A NITI Aayog report points out that leakages and poor-quality food supplements plague the Integrated Child Development Service (ICDS) scheme, eroding it efficacy. Against such a backdrop, the Union women and child development ministry’s proposal that take-home rations distributed at anganwadi centres be replaced with direct cash transfers makes eminent sense. Under ICDS, some 4.6 children below the age of three years and 1.9 crore pregnant/lactating women get rations to curb child and maternal mortality, child malnutrition and stunting. As per The Indian Express, the ministry will mount the pilot in 300 most-backward districts. Replacing the rations with cash transfers will not only weed out leakages, it will let beneficiaries pick better supplements from the market.

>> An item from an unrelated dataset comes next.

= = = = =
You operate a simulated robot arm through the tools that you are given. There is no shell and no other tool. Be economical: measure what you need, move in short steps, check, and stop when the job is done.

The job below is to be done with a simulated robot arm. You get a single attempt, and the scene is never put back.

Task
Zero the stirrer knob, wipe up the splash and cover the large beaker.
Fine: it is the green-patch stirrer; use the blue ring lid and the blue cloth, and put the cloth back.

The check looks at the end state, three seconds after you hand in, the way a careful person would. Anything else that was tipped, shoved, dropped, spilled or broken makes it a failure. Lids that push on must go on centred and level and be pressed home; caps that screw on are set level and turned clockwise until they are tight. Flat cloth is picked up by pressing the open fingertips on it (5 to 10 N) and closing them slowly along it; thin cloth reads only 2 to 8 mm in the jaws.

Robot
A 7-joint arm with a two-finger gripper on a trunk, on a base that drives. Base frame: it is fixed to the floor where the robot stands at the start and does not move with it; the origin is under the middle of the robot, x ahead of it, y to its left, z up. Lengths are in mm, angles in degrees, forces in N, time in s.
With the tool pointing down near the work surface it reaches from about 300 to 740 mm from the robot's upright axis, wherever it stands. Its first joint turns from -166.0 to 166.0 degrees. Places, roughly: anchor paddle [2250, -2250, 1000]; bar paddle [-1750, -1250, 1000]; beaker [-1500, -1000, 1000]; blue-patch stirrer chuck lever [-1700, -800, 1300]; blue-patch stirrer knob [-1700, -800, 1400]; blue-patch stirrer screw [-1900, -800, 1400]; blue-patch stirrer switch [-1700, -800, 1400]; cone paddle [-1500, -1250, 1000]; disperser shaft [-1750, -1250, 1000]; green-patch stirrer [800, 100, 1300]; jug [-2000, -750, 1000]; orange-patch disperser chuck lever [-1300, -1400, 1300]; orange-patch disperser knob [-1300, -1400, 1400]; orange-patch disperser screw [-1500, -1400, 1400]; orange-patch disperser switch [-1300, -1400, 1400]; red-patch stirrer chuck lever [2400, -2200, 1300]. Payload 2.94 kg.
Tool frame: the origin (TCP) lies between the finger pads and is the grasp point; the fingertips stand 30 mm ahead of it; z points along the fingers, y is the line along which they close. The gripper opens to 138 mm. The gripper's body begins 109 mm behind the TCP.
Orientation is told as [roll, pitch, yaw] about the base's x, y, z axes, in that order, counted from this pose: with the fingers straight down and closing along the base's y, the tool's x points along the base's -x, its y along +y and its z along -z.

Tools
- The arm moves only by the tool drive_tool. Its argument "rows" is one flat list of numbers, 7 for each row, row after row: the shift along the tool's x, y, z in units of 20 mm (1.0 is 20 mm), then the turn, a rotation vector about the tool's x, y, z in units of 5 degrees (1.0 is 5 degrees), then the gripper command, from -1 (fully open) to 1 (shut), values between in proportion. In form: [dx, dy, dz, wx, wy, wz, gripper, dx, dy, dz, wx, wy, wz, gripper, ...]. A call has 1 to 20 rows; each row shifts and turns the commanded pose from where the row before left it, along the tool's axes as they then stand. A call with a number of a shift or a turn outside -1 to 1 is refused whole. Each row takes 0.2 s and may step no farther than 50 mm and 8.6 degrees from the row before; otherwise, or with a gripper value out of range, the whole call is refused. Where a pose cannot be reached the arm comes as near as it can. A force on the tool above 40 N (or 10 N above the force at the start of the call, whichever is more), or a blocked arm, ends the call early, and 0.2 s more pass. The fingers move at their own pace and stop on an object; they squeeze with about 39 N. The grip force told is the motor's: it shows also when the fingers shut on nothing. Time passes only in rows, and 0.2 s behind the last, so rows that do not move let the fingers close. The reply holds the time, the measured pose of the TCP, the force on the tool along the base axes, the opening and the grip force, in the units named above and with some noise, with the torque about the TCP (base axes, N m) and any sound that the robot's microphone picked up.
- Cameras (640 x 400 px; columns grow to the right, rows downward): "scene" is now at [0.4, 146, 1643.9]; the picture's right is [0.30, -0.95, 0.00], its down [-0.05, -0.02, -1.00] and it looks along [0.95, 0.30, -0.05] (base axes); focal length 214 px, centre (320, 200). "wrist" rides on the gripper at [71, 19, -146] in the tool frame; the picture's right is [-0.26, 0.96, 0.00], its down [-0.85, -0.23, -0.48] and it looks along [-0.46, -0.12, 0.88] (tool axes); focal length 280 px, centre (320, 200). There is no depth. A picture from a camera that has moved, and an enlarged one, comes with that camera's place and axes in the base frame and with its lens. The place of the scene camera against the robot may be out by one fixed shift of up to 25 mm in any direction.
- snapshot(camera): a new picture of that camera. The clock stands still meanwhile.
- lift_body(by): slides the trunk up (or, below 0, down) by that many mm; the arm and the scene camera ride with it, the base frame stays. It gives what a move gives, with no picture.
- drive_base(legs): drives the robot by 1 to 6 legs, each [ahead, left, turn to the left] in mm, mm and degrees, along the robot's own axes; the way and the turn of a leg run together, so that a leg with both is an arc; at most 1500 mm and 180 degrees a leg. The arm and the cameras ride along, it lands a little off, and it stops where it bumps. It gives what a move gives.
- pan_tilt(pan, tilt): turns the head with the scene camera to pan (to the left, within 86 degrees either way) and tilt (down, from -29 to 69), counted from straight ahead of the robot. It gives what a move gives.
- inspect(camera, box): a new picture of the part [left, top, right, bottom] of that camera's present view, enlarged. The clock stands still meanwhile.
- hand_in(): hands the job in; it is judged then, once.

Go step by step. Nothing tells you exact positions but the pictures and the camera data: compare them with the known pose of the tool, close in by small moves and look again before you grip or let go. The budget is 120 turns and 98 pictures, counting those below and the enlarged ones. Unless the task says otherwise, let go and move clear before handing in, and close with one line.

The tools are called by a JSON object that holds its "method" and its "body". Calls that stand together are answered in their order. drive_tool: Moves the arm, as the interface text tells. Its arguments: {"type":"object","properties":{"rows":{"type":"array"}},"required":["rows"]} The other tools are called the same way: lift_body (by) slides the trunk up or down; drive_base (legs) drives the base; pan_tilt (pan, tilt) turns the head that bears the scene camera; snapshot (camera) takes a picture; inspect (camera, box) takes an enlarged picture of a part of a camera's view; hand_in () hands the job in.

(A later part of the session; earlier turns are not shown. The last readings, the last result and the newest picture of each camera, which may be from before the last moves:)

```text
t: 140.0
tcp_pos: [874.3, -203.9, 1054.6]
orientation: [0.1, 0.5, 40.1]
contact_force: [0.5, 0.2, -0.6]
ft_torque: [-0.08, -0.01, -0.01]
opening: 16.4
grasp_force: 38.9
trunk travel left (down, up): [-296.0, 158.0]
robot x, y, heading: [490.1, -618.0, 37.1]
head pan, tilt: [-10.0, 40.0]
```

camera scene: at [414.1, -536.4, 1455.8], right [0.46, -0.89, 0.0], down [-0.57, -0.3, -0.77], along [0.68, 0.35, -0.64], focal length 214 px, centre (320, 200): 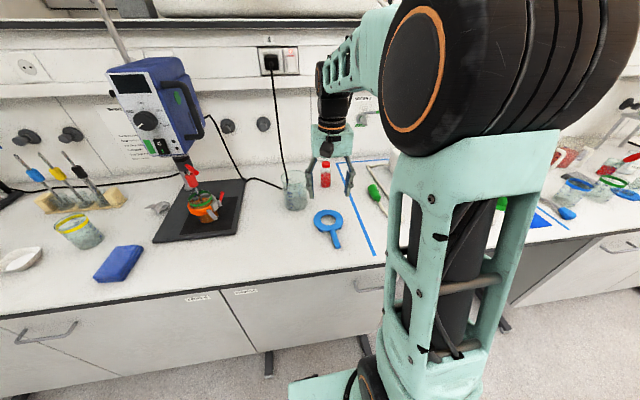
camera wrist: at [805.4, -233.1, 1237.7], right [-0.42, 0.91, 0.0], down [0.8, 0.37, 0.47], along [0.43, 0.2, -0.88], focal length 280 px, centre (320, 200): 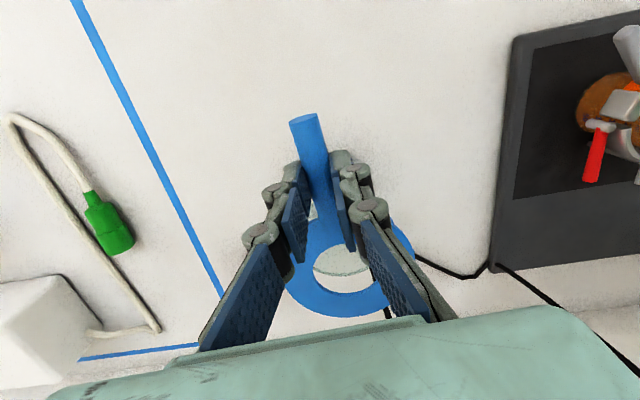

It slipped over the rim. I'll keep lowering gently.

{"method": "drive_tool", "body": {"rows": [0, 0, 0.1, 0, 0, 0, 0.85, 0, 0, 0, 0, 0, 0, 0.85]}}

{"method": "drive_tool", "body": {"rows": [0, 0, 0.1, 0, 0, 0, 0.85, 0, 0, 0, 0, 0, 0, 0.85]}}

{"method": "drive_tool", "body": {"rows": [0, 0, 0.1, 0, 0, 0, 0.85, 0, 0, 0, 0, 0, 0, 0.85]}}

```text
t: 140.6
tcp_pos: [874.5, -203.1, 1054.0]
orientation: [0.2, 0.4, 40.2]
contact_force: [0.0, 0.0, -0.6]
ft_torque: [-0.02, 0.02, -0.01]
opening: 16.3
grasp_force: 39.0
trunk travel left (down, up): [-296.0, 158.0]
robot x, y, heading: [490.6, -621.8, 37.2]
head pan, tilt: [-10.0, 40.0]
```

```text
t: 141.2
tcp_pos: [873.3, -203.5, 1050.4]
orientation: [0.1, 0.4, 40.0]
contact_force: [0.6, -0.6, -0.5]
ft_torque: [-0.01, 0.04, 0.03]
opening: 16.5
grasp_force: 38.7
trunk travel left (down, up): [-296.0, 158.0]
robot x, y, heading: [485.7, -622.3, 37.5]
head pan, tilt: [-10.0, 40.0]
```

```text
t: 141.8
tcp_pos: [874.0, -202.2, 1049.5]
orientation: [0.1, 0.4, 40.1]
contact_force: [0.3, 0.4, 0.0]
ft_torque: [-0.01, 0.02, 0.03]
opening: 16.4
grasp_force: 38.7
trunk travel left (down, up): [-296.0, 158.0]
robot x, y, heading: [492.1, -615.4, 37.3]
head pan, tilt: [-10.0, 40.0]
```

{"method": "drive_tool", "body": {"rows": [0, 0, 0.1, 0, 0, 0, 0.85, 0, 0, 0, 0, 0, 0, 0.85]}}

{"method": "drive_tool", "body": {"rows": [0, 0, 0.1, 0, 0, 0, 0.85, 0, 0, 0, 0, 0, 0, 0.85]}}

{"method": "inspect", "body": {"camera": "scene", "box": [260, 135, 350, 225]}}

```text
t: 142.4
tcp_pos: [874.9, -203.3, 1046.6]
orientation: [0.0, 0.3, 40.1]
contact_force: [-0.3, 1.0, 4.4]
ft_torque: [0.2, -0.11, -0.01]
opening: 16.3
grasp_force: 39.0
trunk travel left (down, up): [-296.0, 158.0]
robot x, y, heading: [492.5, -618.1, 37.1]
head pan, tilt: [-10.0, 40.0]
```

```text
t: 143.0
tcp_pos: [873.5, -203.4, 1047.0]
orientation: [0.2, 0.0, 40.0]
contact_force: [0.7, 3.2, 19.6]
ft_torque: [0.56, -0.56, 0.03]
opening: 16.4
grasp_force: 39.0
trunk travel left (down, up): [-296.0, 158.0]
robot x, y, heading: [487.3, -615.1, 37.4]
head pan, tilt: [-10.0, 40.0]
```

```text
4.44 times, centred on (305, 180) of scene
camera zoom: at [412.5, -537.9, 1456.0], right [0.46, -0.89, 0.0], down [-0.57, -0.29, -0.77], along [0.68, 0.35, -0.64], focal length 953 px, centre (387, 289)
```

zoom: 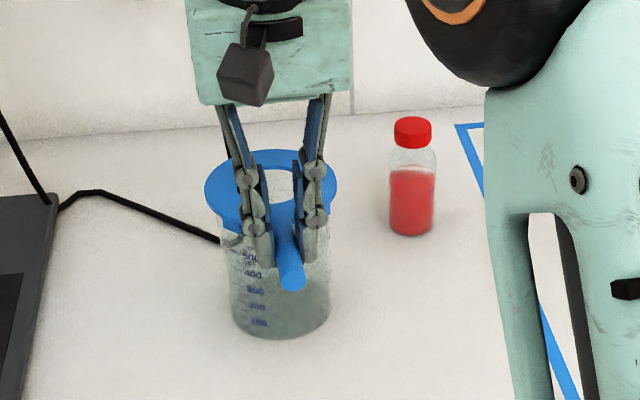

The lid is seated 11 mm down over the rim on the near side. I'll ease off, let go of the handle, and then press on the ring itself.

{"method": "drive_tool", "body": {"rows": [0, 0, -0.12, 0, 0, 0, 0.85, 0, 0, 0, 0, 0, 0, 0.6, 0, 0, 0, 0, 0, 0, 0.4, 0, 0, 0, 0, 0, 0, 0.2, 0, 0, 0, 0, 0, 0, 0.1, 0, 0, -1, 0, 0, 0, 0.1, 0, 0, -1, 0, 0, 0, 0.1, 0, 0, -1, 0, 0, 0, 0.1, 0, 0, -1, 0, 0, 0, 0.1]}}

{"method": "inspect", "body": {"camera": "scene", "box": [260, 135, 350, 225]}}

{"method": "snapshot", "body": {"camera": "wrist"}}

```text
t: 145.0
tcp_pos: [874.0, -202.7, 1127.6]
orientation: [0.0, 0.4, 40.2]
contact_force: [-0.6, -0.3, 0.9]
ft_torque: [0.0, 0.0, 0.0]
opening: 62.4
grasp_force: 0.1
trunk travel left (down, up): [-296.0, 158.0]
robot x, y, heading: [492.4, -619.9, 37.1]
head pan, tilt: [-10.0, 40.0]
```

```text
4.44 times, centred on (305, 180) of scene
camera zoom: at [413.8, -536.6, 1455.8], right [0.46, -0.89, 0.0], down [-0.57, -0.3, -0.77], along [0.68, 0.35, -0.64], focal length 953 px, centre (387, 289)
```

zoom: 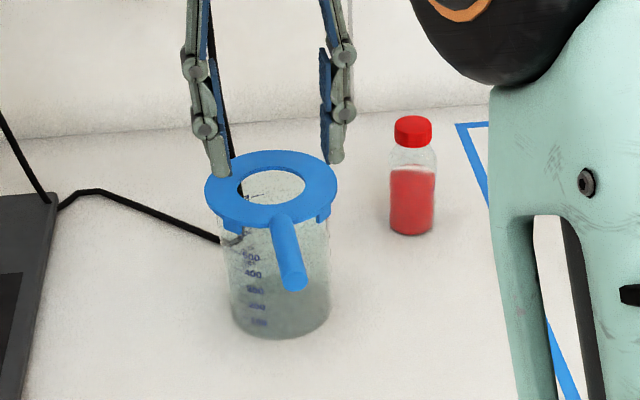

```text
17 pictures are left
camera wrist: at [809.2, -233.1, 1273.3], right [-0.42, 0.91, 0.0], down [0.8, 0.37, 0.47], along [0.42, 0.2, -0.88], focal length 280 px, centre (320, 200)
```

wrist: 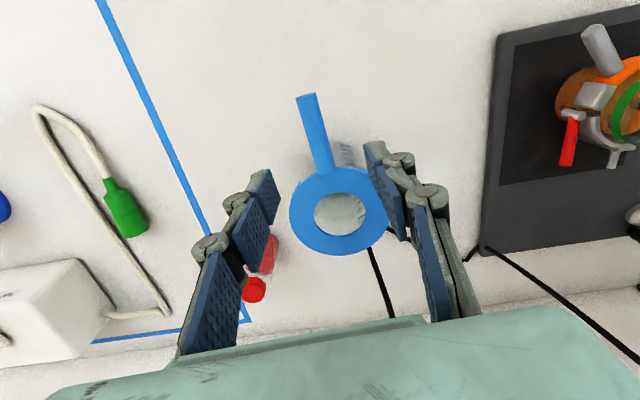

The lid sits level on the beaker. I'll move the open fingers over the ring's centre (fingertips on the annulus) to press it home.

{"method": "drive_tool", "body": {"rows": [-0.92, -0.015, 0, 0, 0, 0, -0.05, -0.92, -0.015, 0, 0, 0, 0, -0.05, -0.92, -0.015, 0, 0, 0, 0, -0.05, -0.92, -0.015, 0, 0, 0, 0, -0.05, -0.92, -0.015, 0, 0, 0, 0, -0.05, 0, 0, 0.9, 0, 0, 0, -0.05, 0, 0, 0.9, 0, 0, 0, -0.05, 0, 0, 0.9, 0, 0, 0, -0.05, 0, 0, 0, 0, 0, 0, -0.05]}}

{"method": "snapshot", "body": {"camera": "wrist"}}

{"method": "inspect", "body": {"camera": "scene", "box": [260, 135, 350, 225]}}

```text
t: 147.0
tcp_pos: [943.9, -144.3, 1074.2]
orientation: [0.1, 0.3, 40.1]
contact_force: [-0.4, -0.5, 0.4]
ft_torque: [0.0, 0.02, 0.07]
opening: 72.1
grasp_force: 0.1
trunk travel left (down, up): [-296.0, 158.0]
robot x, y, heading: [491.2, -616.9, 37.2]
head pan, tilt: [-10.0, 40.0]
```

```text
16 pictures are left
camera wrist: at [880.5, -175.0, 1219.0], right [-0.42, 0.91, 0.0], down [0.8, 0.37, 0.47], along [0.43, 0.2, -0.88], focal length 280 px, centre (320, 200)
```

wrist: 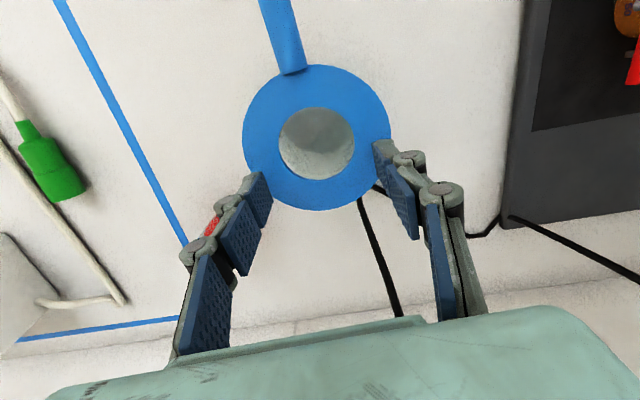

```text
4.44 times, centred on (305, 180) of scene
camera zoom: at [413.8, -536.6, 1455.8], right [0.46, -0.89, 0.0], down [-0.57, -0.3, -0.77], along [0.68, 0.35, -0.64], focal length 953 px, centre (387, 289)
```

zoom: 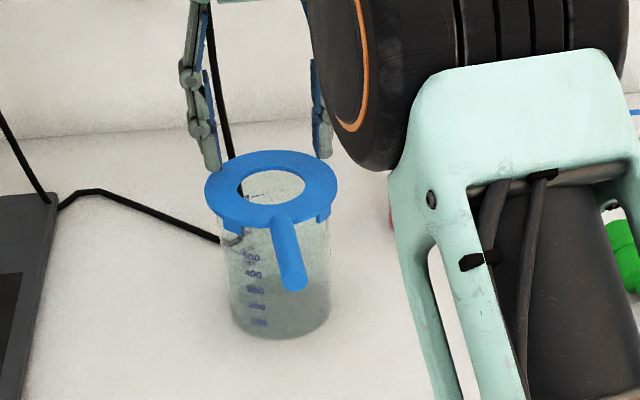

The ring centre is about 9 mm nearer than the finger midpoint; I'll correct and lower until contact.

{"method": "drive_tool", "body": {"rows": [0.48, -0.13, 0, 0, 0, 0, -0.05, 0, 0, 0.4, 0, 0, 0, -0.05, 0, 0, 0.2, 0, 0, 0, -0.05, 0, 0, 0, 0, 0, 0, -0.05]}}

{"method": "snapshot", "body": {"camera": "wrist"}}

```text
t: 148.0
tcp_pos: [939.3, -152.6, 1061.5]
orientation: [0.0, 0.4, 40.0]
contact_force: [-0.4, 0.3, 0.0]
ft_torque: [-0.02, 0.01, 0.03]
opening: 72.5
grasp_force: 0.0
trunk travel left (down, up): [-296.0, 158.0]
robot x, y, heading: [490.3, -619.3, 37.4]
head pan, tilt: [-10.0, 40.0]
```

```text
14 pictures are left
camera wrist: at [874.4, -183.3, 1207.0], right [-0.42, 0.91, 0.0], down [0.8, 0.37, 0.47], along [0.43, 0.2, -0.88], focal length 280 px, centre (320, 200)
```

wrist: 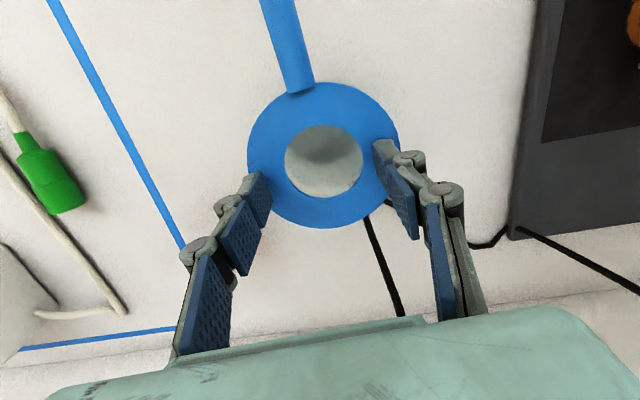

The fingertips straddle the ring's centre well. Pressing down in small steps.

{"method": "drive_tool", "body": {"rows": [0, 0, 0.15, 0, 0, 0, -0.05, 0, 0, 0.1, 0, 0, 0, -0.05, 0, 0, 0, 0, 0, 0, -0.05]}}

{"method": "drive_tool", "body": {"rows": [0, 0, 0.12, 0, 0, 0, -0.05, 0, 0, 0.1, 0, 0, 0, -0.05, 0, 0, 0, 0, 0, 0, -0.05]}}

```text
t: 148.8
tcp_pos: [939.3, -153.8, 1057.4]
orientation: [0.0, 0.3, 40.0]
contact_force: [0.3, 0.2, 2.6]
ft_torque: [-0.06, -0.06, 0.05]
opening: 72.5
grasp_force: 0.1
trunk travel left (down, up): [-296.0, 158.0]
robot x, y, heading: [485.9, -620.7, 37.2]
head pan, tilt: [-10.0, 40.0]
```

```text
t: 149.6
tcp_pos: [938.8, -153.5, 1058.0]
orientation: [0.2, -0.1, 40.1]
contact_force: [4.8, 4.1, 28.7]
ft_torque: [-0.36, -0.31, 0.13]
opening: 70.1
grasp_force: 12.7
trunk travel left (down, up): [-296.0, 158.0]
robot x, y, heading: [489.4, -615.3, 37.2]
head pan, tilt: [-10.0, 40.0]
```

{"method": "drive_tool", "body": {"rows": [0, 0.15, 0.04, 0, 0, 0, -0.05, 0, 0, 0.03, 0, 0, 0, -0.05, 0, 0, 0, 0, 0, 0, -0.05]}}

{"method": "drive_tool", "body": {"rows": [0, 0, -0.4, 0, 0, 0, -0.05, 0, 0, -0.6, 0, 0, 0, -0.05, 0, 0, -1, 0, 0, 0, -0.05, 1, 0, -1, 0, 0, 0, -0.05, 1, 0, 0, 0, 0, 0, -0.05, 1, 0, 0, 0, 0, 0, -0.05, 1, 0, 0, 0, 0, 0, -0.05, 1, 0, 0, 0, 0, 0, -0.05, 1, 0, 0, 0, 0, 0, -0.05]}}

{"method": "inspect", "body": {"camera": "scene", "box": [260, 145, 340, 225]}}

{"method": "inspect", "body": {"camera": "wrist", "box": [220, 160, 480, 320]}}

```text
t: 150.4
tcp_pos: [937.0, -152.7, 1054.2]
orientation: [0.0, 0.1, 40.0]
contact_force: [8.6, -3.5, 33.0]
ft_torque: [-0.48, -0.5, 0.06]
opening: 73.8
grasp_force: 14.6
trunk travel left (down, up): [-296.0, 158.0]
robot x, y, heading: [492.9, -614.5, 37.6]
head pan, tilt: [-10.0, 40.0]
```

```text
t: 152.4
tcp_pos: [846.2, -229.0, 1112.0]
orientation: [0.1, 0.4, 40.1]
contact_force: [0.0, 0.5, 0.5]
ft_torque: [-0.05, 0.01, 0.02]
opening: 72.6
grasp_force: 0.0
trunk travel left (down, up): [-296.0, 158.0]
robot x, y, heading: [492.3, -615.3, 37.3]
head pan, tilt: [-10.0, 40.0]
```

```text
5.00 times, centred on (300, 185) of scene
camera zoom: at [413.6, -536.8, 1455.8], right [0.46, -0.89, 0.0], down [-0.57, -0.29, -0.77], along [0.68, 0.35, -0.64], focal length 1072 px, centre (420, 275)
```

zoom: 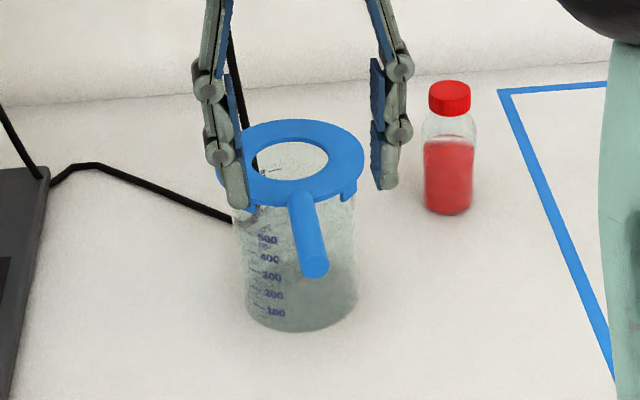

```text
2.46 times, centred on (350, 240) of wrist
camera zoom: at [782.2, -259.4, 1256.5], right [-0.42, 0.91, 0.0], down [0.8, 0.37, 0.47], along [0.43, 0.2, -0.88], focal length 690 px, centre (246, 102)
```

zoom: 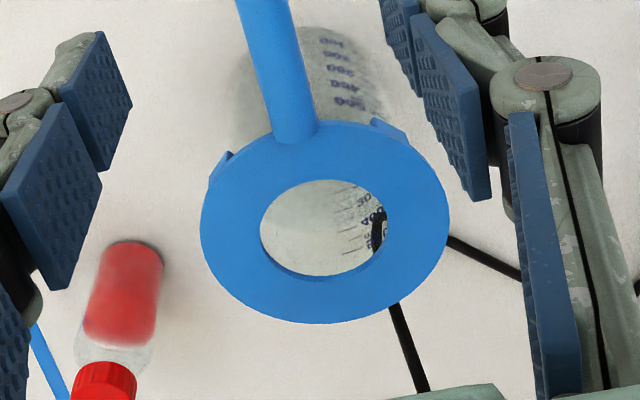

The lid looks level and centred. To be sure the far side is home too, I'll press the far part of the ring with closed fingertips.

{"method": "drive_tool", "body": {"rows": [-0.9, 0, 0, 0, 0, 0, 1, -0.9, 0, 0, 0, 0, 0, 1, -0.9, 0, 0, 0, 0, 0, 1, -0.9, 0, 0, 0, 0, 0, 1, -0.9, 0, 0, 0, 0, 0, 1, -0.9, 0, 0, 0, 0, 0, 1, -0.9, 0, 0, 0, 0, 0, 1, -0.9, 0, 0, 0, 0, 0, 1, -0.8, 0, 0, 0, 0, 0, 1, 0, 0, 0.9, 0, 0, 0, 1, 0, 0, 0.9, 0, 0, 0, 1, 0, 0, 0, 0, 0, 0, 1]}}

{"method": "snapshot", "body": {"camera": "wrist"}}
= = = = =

It remains to be seen, though, if the daily entitlement— Rs 8 for a child, Rs 9.30 for a pregnant/lactating woman and Rs 12 for a severely malnourished child—proves adequate. The bigger issue, though, is that of expanding direct benefit transfer (DBT) to public procurement and subsidised distribution of food grains. It has to replace the FCI–minimum support price (MSP) based model, focused mainly on wheat and rice procurement, and that too from largely just Punjab and Haryana. While there is a need to shift to a composite per hectare cash transfer for farm subsidy, the government must also do away with the PDS and give transfers to beneficiaries.
Madhya Pradesh’s experiment, of transferring cash to farmers to offset the gap between MSP and market prices realised can be eventually direct policy towards shutting down the inefficient FCI-PDS model. Shifting to DBT will save more than Rs 40,000 crore a year; that should prod the government to take this political risk.